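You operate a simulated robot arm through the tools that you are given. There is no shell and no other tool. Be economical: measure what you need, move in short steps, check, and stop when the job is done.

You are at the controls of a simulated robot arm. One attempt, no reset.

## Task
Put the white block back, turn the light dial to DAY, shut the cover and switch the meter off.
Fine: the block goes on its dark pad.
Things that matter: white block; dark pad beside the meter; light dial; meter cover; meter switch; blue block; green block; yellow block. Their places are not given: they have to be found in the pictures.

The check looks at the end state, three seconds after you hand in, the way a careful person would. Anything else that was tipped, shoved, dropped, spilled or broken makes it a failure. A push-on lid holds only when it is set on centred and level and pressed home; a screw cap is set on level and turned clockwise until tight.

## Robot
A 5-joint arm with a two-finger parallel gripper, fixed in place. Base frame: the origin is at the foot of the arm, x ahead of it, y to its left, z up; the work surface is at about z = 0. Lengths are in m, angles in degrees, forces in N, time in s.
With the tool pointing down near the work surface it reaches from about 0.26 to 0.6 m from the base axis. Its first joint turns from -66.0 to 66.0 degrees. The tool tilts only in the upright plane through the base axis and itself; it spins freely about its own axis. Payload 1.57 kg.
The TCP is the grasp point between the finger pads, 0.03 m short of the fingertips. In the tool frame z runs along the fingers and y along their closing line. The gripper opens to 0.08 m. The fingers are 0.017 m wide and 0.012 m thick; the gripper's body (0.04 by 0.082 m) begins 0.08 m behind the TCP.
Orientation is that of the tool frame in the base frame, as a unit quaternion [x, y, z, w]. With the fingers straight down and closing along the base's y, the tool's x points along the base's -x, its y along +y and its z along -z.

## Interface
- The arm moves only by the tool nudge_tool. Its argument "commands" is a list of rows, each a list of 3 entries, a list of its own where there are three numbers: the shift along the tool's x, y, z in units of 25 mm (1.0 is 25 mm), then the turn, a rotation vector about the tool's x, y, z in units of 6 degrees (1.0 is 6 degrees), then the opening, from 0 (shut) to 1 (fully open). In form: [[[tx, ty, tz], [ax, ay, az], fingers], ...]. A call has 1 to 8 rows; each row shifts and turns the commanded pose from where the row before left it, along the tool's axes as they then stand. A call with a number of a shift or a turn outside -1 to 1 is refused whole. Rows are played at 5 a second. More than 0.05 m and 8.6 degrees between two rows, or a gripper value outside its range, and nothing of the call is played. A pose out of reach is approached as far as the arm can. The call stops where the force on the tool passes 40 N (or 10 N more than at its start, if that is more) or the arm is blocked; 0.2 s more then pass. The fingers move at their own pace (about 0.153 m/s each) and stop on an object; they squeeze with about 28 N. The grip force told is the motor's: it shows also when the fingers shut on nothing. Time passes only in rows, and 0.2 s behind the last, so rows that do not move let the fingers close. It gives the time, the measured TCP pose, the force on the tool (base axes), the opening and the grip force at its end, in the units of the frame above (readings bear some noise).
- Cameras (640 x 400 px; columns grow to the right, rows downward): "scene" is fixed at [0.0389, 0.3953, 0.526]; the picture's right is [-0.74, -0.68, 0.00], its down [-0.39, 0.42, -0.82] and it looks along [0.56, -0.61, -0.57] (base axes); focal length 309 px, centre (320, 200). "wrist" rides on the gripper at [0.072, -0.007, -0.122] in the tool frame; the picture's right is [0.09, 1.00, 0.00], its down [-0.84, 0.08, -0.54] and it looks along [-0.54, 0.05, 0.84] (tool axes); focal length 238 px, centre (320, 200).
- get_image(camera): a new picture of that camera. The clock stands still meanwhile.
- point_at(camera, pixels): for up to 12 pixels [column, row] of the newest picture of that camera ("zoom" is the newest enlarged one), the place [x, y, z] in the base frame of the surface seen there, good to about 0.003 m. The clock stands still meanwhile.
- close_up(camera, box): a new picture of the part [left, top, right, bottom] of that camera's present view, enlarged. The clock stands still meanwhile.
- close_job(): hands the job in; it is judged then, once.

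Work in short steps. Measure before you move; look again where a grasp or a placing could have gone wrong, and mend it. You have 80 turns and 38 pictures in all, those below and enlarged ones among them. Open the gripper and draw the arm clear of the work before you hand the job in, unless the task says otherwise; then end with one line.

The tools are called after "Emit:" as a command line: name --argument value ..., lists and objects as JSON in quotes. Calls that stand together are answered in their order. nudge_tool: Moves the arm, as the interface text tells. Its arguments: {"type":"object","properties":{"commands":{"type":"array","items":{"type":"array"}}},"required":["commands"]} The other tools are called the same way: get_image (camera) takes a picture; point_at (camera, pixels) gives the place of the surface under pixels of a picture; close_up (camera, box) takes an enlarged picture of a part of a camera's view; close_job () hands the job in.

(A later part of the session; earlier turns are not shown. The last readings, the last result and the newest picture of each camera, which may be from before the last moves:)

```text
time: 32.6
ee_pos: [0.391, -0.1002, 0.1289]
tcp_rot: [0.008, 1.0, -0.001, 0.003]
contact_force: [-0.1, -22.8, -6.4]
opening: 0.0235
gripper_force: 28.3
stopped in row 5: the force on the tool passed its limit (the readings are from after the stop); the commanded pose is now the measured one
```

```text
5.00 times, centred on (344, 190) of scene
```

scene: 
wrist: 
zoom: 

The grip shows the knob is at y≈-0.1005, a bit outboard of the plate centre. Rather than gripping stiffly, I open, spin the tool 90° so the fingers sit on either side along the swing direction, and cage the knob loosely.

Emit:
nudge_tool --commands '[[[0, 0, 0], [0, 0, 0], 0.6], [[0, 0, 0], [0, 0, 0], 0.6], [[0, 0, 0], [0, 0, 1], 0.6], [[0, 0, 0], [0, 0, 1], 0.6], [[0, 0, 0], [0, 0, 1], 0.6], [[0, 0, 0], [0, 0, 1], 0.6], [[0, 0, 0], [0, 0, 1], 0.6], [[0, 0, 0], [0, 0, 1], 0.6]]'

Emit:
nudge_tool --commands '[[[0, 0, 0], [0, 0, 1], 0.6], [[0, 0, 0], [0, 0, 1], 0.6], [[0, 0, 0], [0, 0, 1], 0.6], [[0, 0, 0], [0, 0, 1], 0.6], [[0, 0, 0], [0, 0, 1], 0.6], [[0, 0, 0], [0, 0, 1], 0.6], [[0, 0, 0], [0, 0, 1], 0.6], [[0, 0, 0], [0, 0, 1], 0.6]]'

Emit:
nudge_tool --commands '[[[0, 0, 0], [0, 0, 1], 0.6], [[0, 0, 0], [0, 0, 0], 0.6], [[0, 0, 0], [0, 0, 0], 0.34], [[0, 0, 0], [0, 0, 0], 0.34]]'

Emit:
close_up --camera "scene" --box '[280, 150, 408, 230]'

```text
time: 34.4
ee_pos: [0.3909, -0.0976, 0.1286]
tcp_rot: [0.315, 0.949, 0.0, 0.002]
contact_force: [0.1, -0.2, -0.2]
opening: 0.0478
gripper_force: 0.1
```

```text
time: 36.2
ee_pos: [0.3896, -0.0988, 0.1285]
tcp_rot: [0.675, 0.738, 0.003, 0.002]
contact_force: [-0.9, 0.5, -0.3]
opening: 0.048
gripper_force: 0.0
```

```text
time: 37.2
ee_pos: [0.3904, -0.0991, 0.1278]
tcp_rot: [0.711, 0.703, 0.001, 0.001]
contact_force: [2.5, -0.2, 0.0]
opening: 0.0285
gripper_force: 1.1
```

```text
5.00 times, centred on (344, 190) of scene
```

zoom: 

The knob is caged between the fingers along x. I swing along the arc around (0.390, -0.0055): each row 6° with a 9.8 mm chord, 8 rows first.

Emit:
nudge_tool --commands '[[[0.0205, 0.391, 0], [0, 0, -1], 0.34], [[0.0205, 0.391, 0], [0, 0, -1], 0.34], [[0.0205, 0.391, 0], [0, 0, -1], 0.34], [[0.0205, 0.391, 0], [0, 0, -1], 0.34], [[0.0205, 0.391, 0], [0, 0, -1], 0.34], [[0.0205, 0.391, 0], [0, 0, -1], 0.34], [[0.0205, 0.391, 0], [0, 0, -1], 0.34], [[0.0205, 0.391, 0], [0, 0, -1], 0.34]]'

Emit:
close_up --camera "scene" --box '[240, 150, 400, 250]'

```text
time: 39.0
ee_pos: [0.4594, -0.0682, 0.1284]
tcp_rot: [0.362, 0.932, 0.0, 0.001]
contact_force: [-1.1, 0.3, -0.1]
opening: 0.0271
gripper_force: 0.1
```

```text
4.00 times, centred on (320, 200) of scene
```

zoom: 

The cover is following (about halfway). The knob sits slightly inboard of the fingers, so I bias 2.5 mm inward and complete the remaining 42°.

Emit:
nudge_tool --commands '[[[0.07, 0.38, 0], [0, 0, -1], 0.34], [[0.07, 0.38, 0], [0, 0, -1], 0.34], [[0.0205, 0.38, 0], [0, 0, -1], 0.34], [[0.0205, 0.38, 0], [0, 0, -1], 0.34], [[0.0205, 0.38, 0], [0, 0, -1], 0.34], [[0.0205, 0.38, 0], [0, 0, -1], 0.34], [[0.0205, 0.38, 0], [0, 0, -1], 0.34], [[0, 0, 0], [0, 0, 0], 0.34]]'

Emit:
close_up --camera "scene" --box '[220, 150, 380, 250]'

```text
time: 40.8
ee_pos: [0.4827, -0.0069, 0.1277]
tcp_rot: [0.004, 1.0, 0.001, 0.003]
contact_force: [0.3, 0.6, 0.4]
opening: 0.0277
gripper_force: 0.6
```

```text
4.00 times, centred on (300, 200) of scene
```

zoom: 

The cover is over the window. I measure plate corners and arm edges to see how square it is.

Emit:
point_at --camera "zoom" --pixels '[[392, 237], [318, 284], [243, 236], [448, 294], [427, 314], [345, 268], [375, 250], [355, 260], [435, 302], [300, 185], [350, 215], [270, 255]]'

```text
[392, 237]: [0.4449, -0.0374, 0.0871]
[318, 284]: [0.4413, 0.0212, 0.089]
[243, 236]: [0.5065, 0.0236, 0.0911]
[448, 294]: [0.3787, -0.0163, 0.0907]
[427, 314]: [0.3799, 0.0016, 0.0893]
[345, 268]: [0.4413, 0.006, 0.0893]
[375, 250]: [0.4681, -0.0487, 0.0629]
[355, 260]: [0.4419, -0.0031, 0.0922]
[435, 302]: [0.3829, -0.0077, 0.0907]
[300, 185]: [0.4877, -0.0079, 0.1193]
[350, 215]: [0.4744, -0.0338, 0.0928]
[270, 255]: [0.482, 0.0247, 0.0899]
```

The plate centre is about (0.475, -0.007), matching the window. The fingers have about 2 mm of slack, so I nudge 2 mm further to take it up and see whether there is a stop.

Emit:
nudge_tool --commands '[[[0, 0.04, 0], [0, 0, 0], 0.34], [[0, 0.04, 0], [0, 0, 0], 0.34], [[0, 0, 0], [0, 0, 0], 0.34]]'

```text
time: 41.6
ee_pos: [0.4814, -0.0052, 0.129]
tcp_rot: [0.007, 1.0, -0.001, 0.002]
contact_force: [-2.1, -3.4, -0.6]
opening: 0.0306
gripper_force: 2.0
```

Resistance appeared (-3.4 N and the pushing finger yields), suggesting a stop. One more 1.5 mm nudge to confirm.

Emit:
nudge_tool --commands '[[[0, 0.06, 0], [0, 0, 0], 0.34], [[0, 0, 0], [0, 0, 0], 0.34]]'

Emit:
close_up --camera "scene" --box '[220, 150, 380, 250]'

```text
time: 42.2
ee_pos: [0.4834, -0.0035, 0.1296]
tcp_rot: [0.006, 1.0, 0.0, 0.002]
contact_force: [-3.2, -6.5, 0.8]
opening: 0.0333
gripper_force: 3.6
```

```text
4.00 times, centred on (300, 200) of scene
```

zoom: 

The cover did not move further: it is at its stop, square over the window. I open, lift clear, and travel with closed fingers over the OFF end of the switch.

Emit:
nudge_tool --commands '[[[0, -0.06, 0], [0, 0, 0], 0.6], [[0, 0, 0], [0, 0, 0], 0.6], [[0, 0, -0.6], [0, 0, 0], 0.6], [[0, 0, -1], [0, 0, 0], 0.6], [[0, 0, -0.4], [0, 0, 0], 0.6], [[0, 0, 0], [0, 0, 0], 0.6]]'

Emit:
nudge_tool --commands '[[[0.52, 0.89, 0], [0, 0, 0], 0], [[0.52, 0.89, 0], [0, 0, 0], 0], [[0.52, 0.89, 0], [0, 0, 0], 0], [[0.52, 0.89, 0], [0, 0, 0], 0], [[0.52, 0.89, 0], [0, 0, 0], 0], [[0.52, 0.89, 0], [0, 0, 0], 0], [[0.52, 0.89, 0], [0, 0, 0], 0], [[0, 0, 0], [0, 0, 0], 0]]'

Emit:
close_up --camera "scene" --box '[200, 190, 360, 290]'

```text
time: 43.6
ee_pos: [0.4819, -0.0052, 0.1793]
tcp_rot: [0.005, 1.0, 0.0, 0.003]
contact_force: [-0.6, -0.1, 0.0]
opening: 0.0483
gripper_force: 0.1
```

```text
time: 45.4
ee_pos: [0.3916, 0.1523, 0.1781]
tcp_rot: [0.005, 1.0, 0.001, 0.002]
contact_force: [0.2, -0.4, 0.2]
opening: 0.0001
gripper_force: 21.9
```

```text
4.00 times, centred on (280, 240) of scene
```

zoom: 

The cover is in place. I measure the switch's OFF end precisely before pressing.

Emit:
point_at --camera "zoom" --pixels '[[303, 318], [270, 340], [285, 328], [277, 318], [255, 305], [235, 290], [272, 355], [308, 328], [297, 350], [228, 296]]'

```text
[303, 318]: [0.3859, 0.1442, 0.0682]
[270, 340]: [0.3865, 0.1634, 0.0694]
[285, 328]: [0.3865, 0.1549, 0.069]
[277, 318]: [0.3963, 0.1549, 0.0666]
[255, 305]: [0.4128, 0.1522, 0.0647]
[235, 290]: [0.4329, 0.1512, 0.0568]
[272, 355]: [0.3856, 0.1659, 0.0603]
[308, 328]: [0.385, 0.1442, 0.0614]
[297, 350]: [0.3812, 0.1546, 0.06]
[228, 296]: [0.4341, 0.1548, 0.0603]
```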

## TASK DETAILS
Look above for lines with the word "looks" and copy them all.

## FULL RESPONSE
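The check looks at the end state, three seconds after you hand in, the way a careful person would. Anything else that was tipped, shoved, dropped, spilled or broken makes it a failure. A push-on lid holds only when it is set on centred and level and pressed home; a screw cap is set on level and turned clockwise until tight.
- Cameras (640 x 400 px; columns grow to the right, rows downward): "scene" is fixed at [0.0389, 0.3953, 0.526]; the picture's right is [-0.74, -0.68, 0.00], its down [-0.39, 0.42, -0.82] and it looks along [0.56, -0.61, -0.57] (base axes); focal length 309 px, centre (320, 200). "wrist" rides on the gripper at [0.072, -0.007, -0.122] in the tool frame; the picture's right is [0.09, 1.00, 0.00], its down [-0.84, 0.08, -0.54] and it looks along [-0.54, 0.05, 0.84] (tool axes); focal length 238 px, centre (320, 200).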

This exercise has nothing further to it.